The Navy responds that, while General Dynamics’ statement of law regarding ID/IQ contracts may be correct, it need not preclude the application of the doctrine of equitable estoppel to this contract. It argues that, to the extent the orders were counteroffers, General Dynamics accepted the terms by delivering on the first emailed DO. Further, the Navy argues that we should not accept this argument because the delivery orders, while not in compliance with the Ordering Clause, were fully consistent with all other portions of the contract and “did not alter the contract price, made no change to delivery terms, and did not exceed permissible quantities.” Appellant’s Reply Br. 15.

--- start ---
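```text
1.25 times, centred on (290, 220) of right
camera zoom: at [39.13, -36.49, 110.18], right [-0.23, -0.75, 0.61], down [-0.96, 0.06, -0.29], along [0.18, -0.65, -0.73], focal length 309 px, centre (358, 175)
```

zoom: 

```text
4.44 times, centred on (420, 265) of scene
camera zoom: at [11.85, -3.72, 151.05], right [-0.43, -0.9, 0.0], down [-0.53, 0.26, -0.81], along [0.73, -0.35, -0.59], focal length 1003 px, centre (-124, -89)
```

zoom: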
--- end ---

We agree with the Navy that the doctrine of equitable estoppel may apply to an ID/IQ contract. While General Dynamics is generally correct regarding the law of option contracts, this does not preclude the application of this equitable doctrine. Although the contractor may have been free to reject the first emailed DO based on the Navy’s failure to comply with the Ordering Clause, it chose to fill that order and at least twelve more. We hold that this course of conduct estopped General Dynamics in the context of this ID/IQ contract. We see no reason to exempt this *1364contract from generally applicable equitable doctrines.3

REVERSED.

. The contractor performed on emailed D04 through DO 16. There was a dispute regarding DO 16, but it related to the HF waveform, not the method of delivery.

. DO 17 is not part of this action. Appellant's Br. 4. The remaining eleven DOs numbered 18-20 and 22-29 are the subject of this dispute.

. Because we hold that the Navy prevails on the defense of equitable estoppel, we need not reach its alternative basis of waiver.